とくに軍事費が大きくふえたのは、日清戦争、日露戦争、太平洋戦争(日中戦争を含めて)の時期で、そのなかでも太平洋戦争の時期は他とは比較にならないものでした。
表は、戦前の軍事費を研究した労作『昭和財政史IV・臨時軍事費』(大蔵省昭和財政史編集室編)の著者、宇佐美誠次郎氏が作成したものから、昭和期だけを抜粋したものです。
これをみると、とくに盧溝橋事件で日中戦争が拡大した1937年(昭和12年)に軍事費は激増し、以後終戦まで軍事費は国家予算の7割台から9割近くにまで拡大しています。その財源は、租税の重課だけではまかないきれず、ほとんど全部が各種公債に求められました。公債は年を追って累積し、それによって、インフレーションがすすみ、国民生活を圧迫しました。
なぜ、戦争予算が際限なくふくれあがったのか―それは、天皇の大権・統帥権のもとで軍部が思うままに予算を要求できる仕組みがあったからです。とくに、太平洋戦争を遂行していくに当たって、臨時軍事費特別会計(臨軍会計)制度や会計法上の戦時諸特例が統帥権のもとで次々に制度化され、財政力を考慮することなしに、ばく大な戦費支出を可能にしました。
37年盧溝橋事件がぼっ発すると政府はただちに戦争終了までを一会計年度とする臨軍会計を設けました。37年9月〜46年2月までの8年半におよんだ臨軍会計は、一般会計から切り離され、膨張につぐ膨張をつづけました。臨軍費の内容は“軍事機密”とされ、会計検査院の検査もなく、議会の審議も実質的におこなわれずに無条件で通過・成立しました。「聖戦完遂」を錦の御旗(みはた)に「臨軍費さまのお通り」だったのです。

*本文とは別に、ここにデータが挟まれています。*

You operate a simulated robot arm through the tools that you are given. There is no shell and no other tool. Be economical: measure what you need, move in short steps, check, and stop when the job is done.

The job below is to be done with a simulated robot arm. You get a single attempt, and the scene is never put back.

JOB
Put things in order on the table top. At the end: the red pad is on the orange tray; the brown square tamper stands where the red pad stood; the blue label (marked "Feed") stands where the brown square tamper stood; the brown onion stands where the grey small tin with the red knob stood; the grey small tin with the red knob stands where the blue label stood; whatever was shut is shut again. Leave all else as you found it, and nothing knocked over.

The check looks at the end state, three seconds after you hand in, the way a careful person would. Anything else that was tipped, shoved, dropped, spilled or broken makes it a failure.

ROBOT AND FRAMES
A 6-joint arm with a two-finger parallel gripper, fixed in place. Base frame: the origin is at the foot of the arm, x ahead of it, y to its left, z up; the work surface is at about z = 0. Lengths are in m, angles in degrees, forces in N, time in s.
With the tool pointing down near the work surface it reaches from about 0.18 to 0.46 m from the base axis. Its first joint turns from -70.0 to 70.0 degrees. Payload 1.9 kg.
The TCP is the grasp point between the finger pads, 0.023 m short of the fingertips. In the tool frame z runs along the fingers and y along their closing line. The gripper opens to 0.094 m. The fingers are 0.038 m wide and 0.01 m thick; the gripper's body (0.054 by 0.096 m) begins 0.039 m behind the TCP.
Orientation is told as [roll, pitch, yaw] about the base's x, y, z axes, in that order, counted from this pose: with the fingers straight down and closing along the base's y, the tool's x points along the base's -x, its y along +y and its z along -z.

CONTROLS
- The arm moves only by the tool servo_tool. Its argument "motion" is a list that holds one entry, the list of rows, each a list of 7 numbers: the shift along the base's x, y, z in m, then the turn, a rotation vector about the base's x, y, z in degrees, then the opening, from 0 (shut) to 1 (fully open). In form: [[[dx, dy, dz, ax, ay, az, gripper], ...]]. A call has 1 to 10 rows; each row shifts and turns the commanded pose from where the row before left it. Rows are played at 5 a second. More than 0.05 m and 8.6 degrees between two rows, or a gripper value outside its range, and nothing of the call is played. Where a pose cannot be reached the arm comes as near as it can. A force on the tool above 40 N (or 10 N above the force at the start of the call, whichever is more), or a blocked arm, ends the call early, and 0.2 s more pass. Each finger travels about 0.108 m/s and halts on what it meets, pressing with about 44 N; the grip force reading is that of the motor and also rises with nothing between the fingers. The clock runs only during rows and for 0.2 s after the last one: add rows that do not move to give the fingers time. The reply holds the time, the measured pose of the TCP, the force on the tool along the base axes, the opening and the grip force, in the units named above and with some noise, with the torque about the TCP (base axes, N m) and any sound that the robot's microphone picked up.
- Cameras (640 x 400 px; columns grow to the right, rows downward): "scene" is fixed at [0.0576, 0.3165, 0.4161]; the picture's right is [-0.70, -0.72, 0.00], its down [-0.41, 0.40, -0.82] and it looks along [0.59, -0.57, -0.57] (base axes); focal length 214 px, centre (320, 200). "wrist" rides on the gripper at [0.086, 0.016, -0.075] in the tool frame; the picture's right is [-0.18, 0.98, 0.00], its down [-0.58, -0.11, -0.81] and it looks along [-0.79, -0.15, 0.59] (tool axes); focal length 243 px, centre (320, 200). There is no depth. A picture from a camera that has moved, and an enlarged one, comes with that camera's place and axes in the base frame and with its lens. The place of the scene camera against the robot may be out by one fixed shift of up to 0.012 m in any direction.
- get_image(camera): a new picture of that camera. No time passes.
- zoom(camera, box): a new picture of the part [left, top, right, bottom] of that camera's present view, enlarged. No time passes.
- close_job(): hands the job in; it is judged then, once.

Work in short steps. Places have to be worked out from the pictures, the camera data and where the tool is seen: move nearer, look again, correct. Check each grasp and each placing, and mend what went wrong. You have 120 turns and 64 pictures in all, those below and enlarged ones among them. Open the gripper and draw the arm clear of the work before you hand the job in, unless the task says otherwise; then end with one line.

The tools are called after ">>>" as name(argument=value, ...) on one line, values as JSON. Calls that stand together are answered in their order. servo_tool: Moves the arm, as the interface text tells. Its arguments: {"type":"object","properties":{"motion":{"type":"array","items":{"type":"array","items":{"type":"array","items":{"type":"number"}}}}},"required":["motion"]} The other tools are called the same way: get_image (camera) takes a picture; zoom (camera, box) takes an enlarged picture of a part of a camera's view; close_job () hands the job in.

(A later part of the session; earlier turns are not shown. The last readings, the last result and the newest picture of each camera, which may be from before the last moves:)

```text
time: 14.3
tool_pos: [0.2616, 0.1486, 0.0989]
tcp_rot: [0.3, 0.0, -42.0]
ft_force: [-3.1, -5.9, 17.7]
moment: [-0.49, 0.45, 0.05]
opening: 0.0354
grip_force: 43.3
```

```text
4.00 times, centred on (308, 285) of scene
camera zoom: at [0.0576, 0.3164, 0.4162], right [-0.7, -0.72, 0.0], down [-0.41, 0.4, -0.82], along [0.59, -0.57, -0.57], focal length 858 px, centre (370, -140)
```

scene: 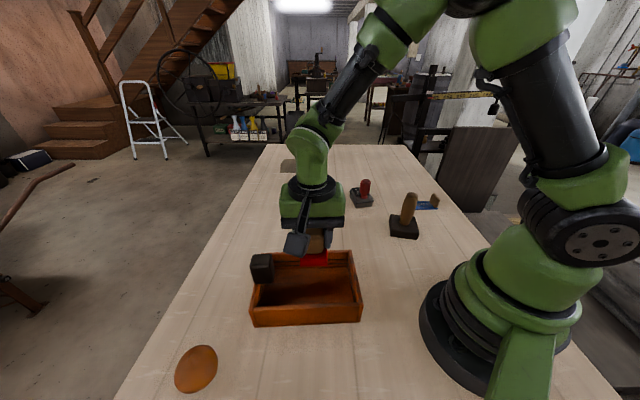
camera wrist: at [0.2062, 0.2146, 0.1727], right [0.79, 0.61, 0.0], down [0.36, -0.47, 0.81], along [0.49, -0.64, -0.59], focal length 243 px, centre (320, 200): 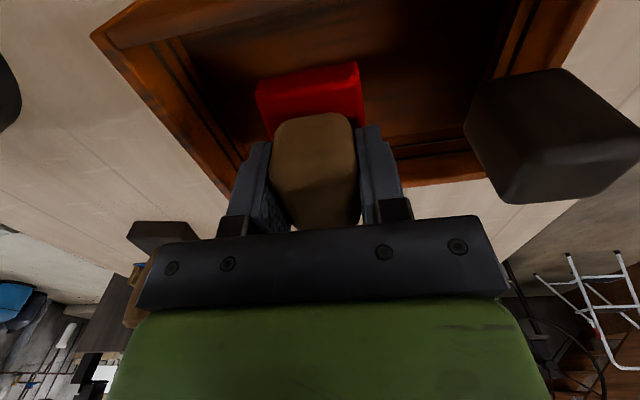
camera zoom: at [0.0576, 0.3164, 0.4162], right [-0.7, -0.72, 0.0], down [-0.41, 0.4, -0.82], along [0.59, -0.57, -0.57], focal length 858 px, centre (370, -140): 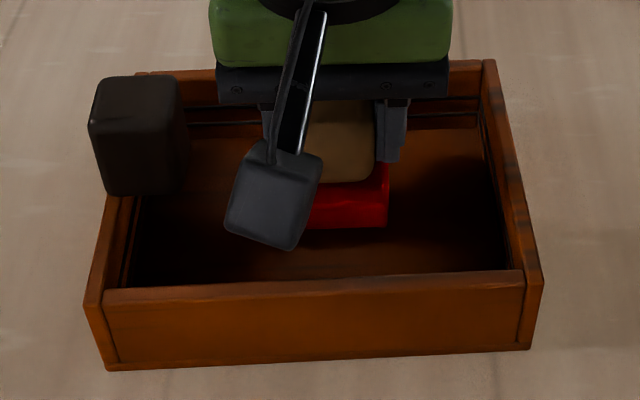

戦後の財政法第4条(国債発行禁止)はこの歴史をふまえたものです。悲劇をくりかえさせてはなりません。(喜)
注 ここでは直接軍事費(=陸海軍省費+臨時軍事費+徴兵費)の意。軍事費には、こうした狭義の軍事費のほか、広義の軍事費、予算に現れない軍事費がある。軍人恩給費、軍事技術開発につながる科学研究費、軍事利用できる道路建設費等々、どの範囲までをふくめるかによって計算は違ってくる。